As any charity, Tanzania School Trust is always looking out for ways to be more sustainable, making the most of the generous donations. It is not the easiest thing to do: after all, the donations are going to the teachers’ salaries, the food and water for the children, and the rent. The rent is actually the element the least sustainable cost the charity had to pay and it was becoming also the most expensive one!

Hill Crest school, the school supported by Tanzania School Trust, is in the back garden of a private who’s been more and more keen to have his privacy back. The property doesn’t have a garden but gravels, which is not just inconvenient for the kids to play but also prevents the school from growing their own corn, beans and other ingredients the school uses on a daily basis to feed the kids.

Elizabeth, founder of Hill Crest School, has been patiently saving money donated by some of the volunteers for the past 9 years so she could buy a piece of land in the hope that someday she’ll be able to build her own school there!

For a small and young charity like Tanzania School Trust, building a school is a danger: it can take too much money that would be otherwise spent on the salaries or food. However, after the rent increased and became almost impossible for the charity to pay, I felt like the right decision to invest into the construction!  And then the race to fundraising started!

Even if the land had been purchased by Elizabeth, and even if Elizabeth was able to find enough money to build the walls, the sum to collect was still considerable. Tanzania School Trust couldn’t afford to ask for money from the donators who are already contributing to the school’s salaries and food.
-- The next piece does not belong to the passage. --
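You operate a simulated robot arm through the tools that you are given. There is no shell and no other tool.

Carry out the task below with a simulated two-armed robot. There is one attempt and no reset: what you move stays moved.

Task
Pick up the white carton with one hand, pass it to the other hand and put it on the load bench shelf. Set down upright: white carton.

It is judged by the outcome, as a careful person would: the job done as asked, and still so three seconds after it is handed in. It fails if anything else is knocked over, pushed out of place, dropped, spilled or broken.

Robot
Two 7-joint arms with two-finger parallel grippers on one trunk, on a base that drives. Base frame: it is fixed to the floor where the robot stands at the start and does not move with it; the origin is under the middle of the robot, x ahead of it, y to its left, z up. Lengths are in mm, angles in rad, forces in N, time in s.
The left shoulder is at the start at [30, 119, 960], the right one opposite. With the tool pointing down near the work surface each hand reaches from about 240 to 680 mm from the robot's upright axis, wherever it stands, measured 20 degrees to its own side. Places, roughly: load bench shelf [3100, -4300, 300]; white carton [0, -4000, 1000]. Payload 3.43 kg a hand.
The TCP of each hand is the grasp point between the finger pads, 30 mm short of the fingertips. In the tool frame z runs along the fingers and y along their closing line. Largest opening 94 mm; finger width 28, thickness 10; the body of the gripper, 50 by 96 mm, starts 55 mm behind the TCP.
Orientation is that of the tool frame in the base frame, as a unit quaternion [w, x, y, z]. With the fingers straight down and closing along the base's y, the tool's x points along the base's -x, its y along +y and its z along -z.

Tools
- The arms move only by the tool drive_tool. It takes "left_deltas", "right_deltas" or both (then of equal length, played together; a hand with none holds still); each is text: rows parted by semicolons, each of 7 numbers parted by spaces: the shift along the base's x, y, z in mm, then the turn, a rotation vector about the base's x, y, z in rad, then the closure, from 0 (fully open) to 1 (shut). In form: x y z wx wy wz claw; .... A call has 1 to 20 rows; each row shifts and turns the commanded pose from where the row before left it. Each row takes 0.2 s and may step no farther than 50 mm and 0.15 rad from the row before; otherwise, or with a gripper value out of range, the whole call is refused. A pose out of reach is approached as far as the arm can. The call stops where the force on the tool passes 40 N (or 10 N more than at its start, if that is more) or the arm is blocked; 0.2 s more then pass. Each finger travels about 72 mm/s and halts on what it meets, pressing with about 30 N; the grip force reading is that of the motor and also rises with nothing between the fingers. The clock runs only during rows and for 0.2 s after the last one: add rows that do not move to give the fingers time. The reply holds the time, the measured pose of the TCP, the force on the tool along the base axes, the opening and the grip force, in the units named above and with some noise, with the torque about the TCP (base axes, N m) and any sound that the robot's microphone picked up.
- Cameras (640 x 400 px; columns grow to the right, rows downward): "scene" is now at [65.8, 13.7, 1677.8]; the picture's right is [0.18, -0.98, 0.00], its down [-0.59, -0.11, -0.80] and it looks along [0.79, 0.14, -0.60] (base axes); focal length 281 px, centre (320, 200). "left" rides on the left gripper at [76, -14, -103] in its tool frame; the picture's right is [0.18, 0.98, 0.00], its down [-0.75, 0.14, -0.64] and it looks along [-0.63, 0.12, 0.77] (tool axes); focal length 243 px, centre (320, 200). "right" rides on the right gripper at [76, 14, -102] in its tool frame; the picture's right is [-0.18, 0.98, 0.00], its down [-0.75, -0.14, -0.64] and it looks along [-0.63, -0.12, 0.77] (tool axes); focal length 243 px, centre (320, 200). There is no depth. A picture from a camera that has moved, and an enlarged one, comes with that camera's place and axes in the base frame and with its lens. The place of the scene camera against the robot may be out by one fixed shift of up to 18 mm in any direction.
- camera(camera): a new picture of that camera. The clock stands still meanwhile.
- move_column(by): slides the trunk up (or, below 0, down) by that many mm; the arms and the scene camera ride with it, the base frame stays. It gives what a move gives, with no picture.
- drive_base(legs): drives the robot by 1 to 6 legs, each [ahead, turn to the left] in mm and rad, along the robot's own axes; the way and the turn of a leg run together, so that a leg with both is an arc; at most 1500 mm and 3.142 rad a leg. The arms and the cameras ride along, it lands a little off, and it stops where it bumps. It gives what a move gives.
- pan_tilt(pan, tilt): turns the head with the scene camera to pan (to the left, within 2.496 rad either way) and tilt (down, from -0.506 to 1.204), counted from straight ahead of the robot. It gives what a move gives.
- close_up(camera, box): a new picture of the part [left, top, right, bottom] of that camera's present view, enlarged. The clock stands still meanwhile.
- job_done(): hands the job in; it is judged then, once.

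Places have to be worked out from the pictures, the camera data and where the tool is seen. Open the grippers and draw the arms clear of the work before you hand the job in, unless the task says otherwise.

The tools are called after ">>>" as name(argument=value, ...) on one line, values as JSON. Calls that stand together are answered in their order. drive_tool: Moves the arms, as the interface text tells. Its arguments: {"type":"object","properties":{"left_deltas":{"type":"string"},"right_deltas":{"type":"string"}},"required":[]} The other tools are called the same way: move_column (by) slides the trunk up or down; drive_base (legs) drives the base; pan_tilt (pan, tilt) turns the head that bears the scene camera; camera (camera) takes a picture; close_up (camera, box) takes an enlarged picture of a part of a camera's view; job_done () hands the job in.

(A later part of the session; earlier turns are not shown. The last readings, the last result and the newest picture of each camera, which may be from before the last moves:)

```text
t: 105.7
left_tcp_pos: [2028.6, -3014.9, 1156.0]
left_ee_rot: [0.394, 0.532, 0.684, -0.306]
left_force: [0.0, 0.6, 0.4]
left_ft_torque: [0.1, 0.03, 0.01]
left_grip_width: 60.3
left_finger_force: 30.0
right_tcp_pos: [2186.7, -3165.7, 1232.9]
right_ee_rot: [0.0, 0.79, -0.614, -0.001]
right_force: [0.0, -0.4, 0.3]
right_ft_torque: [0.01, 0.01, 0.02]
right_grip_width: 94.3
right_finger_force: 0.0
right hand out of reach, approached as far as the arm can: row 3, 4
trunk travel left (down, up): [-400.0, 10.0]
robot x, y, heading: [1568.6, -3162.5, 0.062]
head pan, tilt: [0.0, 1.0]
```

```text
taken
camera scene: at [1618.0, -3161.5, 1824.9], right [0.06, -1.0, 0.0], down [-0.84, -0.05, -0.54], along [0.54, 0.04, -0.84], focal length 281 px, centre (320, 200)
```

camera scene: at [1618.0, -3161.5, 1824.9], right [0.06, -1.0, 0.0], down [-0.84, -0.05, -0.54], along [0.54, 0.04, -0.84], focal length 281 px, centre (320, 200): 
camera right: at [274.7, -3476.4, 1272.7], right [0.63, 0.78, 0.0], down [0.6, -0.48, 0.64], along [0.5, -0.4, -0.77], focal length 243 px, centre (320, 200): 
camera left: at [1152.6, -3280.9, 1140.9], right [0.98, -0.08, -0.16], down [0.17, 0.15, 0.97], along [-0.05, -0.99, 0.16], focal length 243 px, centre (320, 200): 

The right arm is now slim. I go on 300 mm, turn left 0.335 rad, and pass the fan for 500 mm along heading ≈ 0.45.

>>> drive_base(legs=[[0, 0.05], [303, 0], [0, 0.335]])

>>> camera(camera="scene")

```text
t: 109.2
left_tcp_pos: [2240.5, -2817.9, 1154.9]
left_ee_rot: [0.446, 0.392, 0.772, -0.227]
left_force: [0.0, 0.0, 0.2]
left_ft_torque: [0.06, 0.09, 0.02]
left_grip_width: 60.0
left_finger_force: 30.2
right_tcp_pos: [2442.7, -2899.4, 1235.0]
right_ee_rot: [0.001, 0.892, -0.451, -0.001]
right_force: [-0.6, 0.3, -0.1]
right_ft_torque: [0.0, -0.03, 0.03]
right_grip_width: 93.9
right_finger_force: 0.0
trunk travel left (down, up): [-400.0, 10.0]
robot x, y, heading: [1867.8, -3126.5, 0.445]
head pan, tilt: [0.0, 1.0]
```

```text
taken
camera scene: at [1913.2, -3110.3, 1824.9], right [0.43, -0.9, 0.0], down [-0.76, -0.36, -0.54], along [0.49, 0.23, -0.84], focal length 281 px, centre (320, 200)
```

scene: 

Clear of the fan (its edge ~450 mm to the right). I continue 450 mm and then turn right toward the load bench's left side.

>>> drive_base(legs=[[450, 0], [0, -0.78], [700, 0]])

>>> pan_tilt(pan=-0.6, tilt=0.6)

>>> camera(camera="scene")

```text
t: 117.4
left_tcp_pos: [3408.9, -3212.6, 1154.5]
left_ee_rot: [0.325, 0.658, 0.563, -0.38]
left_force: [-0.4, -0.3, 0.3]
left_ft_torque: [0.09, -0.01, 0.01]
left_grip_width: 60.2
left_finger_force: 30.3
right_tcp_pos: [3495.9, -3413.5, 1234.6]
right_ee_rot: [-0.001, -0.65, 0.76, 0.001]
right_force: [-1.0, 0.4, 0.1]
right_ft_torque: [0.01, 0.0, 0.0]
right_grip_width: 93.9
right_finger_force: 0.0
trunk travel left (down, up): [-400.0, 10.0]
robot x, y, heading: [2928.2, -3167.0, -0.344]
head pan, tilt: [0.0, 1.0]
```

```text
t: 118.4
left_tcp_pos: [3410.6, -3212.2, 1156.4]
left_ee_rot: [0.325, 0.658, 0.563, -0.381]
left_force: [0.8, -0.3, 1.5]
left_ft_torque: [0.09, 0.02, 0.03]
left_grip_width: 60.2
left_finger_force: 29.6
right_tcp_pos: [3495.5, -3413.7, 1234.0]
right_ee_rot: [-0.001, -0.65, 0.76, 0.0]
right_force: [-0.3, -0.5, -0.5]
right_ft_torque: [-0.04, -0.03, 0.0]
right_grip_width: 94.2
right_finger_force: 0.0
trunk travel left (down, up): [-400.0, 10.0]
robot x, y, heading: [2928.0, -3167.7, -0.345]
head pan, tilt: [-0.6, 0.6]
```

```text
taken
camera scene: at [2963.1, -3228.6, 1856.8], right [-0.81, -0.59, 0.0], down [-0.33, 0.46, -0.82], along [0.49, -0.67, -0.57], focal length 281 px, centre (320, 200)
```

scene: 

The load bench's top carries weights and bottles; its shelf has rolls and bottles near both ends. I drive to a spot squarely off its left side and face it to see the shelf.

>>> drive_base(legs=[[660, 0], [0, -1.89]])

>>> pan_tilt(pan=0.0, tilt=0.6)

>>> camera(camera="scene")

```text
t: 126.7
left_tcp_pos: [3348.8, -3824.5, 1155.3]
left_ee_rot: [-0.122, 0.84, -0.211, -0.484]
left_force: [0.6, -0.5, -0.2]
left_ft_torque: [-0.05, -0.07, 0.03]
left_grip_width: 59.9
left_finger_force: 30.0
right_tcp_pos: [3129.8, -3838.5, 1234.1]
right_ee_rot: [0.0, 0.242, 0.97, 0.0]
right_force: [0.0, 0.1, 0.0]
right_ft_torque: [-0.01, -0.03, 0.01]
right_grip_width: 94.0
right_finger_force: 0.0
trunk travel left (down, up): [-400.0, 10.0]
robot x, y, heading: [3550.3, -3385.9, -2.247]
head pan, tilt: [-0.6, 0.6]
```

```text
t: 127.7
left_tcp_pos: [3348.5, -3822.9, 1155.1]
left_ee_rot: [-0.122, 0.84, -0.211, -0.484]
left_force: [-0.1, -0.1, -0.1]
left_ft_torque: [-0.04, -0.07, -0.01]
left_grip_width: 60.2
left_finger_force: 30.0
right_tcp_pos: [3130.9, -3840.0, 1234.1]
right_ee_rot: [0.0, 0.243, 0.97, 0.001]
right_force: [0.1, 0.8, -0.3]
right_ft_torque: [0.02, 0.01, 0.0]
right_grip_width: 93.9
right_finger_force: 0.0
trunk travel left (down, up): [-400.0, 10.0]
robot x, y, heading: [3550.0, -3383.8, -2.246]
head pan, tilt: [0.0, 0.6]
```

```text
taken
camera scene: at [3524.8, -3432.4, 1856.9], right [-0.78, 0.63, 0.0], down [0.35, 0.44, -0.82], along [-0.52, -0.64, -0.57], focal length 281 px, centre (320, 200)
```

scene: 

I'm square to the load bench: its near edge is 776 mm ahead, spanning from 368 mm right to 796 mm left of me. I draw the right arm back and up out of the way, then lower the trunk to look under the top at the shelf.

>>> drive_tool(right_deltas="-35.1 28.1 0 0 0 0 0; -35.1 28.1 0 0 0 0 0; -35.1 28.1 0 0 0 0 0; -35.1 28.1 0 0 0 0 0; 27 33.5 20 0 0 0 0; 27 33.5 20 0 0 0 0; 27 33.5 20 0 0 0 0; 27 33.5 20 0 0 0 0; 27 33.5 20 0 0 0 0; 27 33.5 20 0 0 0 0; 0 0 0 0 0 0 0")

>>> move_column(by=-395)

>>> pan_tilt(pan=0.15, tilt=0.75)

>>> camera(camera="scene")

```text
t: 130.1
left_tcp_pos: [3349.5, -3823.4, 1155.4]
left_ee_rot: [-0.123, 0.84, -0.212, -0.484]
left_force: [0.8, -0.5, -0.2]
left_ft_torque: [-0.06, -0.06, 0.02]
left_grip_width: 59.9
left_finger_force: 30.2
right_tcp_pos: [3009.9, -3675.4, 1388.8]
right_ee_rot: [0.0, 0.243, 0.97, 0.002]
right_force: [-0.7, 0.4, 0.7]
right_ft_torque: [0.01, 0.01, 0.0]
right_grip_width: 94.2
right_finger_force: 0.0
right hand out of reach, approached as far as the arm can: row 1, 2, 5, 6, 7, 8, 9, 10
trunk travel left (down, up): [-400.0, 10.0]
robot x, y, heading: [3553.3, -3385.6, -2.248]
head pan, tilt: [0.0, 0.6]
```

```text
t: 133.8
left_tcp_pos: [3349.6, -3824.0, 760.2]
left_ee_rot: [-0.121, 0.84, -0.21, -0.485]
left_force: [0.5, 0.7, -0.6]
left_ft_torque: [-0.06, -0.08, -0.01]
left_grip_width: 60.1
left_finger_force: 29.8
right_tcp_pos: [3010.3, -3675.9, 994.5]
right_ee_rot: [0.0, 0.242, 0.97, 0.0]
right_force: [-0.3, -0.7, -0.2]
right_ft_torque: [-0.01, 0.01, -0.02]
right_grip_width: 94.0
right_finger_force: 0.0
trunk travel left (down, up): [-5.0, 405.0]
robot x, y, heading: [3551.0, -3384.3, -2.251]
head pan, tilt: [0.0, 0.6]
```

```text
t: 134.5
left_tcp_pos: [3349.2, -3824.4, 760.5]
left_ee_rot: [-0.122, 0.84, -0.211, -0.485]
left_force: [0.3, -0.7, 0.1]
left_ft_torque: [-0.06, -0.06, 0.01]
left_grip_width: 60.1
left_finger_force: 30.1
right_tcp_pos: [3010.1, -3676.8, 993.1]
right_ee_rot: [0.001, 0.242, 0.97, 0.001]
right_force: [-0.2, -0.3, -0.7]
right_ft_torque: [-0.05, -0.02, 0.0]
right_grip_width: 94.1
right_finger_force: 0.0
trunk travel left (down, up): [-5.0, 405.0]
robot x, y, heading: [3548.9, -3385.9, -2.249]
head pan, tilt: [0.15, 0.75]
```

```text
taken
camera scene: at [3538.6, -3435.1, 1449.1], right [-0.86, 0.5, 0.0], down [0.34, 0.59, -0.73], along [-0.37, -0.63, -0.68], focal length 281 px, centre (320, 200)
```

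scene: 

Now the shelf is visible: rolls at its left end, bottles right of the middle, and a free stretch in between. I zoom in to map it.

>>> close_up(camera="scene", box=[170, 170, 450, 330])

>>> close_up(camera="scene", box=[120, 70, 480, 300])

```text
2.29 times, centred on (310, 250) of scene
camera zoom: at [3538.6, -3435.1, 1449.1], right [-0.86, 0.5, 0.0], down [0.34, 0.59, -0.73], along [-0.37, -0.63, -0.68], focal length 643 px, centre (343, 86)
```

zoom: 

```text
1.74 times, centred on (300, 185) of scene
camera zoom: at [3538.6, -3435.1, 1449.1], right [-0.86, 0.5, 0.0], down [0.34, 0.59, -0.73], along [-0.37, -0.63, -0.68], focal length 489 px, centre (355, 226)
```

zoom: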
This is when the charity asked for help from others: Nora, Tanzania School Trust’s project manager, and Bernd Wachter, a friend of the charity.

Nora asked for her colleagues of what to do, and eventually presented her idea to the CEO of her pharmaceutical company, Leopold Berthier. Leopold was thrilled to listen to Nora’s big plan and agreed to give the money needed to build the roof, which is the most expensive part of the building! Naturally, Elizabeth did a video of herself thanking him from the bottom of her heart and organised for the kids to take a photo with the company’s name.

Bernd was amazing at contacting his network and managed to get the Rotary Club of the Nuernberger land to arrange a meeting with Tanzania School Trust’s founder, Tiphaine Nilias. Her passion to keep the school alive and sustainable convinced the Rotary Club to donate 2,000 EUROS, enough to pay for the flooring and some part of the electricity set-up. Then Bernd, CEO of a market research company called Psyma, offered to have the company donate whatever money needed to finish the school construction!

What an amazing journey, a fruit of collaboration and generous, great people connecting with each other not just to make Elizabeth’s dream to come true, but to also give the children the chance to have a nicer school, to play in the grass and to enjoy the vegetables grown on the school’ land! Finishing the school building is also give the charity a very welcome rest to fundraising, and in only two years the investment will be returned! This means the charity will be able to focus on employing one more teacher and welcoming more kids instead of paying the rent!